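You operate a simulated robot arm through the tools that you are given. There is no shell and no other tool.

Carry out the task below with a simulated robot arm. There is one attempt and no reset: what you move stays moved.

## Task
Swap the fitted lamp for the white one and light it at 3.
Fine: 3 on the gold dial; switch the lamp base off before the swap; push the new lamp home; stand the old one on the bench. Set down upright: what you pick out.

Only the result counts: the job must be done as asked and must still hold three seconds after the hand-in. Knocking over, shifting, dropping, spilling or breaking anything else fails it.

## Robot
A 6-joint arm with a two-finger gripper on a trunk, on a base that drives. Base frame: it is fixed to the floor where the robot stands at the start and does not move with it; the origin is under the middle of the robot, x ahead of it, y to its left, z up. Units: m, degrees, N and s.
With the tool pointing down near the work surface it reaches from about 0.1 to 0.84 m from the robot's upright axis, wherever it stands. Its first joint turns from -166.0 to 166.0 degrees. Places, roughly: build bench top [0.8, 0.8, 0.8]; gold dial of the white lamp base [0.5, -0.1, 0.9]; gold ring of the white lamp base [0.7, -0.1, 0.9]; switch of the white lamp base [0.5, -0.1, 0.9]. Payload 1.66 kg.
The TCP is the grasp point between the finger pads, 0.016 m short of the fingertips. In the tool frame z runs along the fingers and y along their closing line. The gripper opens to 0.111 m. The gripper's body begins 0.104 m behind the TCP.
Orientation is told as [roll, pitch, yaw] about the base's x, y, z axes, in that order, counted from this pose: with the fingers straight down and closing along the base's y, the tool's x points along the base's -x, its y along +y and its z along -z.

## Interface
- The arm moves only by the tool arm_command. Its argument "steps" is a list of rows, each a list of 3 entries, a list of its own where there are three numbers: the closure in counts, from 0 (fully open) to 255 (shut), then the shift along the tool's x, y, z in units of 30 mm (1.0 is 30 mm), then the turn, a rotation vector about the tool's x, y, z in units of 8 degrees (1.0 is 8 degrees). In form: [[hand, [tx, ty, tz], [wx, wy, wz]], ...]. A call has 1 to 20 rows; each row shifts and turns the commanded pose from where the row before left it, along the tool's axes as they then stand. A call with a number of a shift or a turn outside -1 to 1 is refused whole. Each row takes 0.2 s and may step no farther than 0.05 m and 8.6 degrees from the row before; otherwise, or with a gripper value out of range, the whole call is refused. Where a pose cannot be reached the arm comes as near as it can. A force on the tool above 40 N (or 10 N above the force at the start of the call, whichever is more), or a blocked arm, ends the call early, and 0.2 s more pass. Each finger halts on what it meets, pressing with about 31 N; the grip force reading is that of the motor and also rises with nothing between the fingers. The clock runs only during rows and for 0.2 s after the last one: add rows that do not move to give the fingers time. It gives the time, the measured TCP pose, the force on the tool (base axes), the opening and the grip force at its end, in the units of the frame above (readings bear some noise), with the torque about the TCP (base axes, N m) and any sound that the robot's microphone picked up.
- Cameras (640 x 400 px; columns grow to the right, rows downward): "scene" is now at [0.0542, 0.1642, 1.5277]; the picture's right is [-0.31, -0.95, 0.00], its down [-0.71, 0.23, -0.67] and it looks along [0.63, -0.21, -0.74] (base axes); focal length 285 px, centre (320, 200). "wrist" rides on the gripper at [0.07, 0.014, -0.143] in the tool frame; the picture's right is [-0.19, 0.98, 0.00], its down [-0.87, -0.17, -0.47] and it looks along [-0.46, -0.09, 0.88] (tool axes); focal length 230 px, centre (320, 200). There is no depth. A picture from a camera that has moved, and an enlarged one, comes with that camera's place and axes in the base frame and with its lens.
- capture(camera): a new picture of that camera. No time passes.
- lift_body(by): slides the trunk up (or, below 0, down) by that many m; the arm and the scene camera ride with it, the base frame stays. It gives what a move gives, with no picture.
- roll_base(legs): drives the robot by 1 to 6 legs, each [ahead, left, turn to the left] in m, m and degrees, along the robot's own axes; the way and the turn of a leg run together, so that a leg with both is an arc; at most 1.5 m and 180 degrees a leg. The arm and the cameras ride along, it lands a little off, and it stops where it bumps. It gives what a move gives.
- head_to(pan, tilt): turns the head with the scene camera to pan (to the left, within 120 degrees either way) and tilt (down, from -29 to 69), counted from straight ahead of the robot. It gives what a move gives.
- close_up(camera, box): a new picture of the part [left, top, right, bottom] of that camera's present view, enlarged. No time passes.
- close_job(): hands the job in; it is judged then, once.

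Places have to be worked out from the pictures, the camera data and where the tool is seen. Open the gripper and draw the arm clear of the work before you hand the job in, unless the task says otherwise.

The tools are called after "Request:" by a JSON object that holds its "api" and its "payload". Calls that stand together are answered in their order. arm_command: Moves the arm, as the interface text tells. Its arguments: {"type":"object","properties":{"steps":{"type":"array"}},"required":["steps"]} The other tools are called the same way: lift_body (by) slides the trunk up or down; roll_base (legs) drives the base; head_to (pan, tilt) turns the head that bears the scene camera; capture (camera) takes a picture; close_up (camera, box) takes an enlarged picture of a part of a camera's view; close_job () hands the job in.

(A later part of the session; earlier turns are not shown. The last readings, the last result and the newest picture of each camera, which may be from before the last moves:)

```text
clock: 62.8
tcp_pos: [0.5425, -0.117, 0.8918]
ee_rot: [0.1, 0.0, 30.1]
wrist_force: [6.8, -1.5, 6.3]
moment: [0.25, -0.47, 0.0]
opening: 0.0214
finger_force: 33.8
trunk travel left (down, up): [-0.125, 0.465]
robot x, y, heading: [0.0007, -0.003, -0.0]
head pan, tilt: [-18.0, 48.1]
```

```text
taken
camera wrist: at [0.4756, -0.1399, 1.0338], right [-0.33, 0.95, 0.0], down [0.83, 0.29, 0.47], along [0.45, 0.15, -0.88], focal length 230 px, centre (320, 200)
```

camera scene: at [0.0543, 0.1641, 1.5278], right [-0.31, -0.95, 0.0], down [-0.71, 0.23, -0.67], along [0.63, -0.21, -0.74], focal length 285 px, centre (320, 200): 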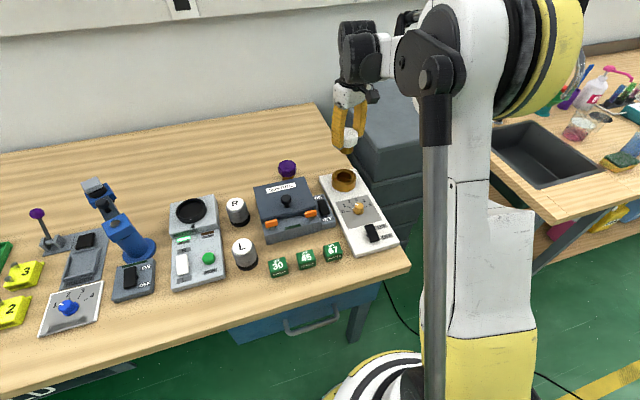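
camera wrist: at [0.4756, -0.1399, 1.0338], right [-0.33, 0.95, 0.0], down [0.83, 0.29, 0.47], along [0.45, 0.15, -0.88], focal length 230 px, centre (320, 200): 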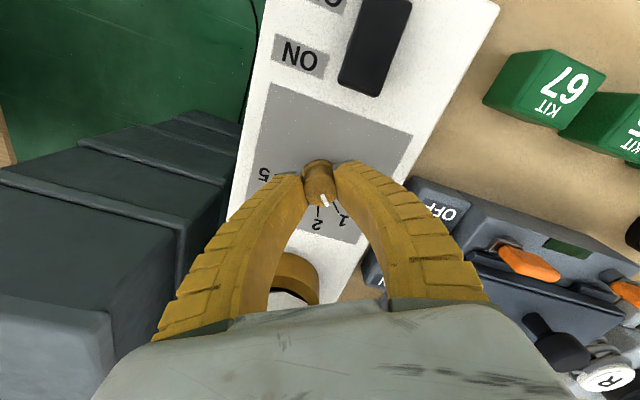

......

> _Reading passage_:
Feb. 13--Summit County Sheriff Drew Alexander plans to announce today that the county jail no longer will accept violent mentally ill and mentally disabled people arrested by area police -- perhaps becoming the first facility in the country with such a policy.
"We're not going to be a dumping ground anymore for these people," he said.
The sheriff has long complained that housing the mentally ill and disabled in jail is inhumane, and they belong in a mental hospital where they can be better treated.
For years, he has threatened to stop taking such people if they are violent and until they have been treated first. He is following through now after a federally funded review of mental health programming at the jail.
A consultant working through the National Institute of Corrections recommended this month that those people "be referred to the hospital emergency room or the psychiatric crisis center for evaluation prior to being accepted into the jail."
Alexander, who is active in the National Sheriffs' Association, said he's unaware of any other county with that policy. The association and the National Institute of Corrections couldn't be reached for comment.

......

> _Given instruction A_: Could you quote the reading passage from "Feb. 13--Summit County" up to and including "be better treated."?
> _Given instruction B_: I need the reading passage continued from the place where it stops.

> _Task output A_:
Feb. 13--Summit County Sheriff Drew Alexander plans to announce today that the county jail no longer will accept violent mentally ill and mentally disabled people arrested by area police -- perhaps becoming the first facility in the country with such a policy.
"We're not going to be a dumping ground anymore for these people," he said.
The sheriff has long complained that housing the mentally ill and disabled in jail is inhumane, and they belong in a mental hospital where they can be better treated.

> _Task output B_:
Mentally ill inmates have been a serious problem for jails across the country and there have been nationwide calls for reform. A 2010 report by the Treatment Advocacy Center and National Sheriffs' Association concluded that mentally ill Ohioans are four times more likely to end up in jail or prison instead of a mental hospital.
Local leaders estimated that about 130 inmates -- out of more than 600 -- are taking psychotropic drugs for mental illness.
The issue erupted publicly here after the 2006 death of inmate Mark D. McCullaugh Jr. after a violent struggle with deputies in his cell in the jail's mental-health unit.
Five deputies were indicted. One deputy was found not guilty of a single count of murder after an eight-day trial. Charges against the others, all facing lesser felonies, were dismissed after the not-guilty verdict.
The new county policy extends only to those who are violent, Alexander said. And the county is not refusing to house them, officials added, just requiring that they be treated before they are booked into the jail.
The policy, designed to improve safety for other inmates and staff, is similar to one in place that requires people with medical emergencies to be treated at an area hospital first.
"Our intention is not to turn away each and every mentally ill person who commits some kind of crime, especially misdemeanors, and are brought to our jail," jail administrator Gary James said. "The majority get along fine."
The new policy may affect two or three people a week, he estimated.
The change is expected to put pressure on local police departments and create an additional financial burden on communities because they could be responsible for any hospital or treatment bills.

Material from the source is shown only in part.